[INFORMATION SUPPLIED]
<<<<
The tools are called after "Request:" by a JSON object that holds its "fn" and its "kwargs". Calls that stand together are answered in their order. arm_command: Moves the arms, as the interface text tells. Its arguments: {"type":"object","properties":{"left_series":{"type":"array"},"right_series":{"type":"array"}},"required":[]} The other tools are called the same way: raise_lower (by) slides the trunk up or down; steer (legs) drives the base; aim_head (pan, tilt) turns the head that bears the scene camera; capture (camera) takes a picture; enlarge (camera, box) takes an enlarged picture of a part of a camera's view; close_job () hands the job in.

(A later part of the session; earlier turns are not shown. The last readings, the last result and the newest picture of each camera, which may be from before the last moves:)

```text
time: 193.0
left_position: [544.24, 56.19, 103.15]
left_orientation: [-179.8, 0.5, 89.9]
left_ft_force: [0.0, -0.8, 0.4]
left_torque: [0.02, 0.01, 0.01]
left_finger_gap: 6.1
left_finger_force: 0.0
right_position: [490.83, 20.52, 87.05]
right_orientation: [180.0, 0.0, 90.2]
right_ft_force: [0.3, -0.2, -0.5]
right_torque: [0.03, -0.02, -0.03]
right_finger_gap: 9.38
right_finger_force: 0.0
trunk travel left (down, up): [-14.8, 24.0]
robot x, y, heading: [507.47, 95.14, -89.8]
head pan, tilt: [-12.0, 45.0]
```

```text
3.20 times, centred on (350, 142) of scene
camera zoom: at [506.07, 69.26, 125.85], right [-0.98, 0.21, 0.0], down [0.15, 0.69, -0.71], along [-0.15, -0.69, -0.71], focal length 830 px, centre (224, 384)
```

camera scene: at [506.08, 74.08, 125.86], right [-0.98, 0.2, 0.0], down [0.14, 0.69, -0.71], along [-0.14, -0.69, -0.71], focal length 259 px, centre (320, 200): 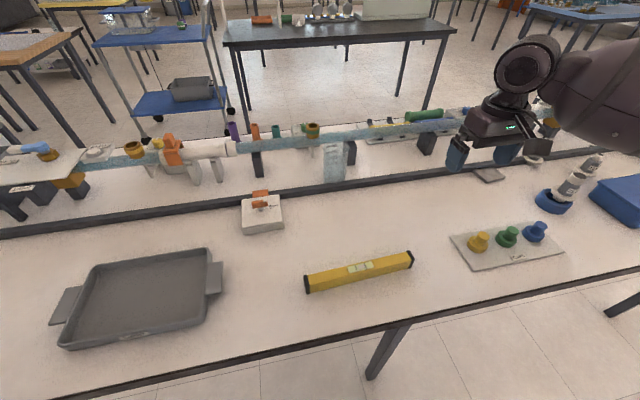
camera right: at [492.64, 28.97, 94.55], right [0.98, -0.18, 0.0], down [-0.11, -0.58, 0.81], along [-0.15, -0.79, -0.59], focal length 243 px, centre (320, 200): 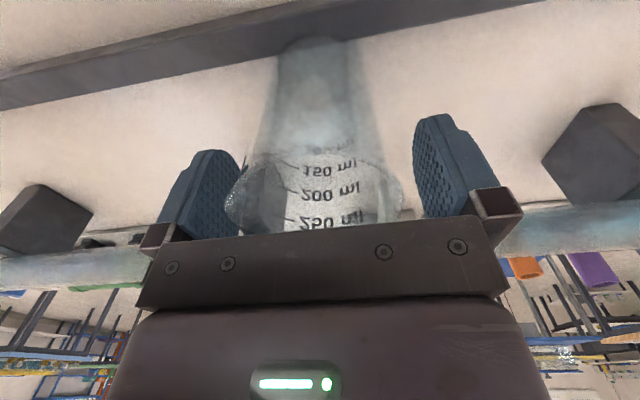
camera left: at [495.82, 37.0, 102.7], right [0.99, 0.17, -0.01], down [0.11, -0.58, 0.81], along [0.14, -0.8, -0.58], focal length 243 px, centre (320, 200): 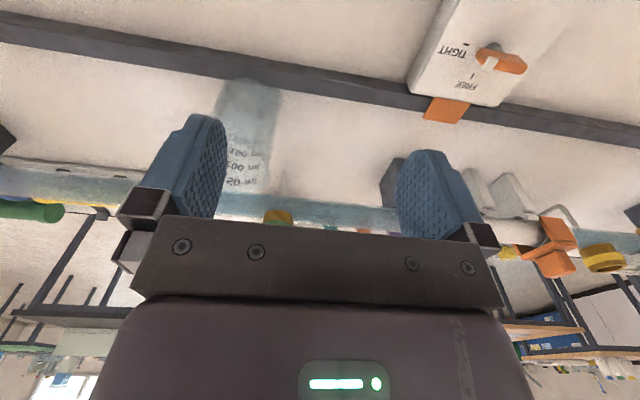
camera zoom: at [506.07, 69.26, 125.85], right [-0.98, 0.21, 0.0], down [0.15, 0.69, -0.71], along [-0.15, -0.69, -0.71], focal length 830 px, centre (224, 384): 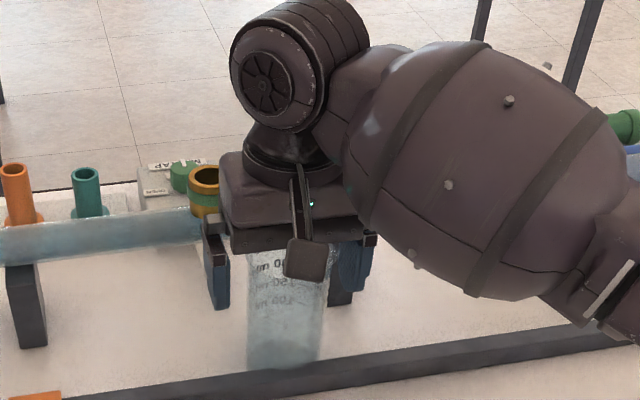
>>>>
[EXERCISE TASK]
Collect each line above holding the string "trunk".

[OUTPUT FOR THIS EXERCISE]
The tools are called after "Request:" by a JSON object that holds its "fn" and its "kwargs". Calls that stand together are answered in their order. arm_command: Moves the arms, as the interface text tells. Its arguments: {"type":"object","properties":{"left_series":{"type":"array"},"right_series":{"type":"array"}},"required":[]} The other tools are called the same way: raise_lower (by) slides the trunk up or down; steer (legs) drives the base; aim_head (pan, tilt) turns the head that bears the scene camera; capture (camera) takes a picture; enlarge (camera, box) takes an enlarged picture of a part of a camera's view; close_job () hands the job in.
trunk travel left (down, up): [-14.8, 24.0]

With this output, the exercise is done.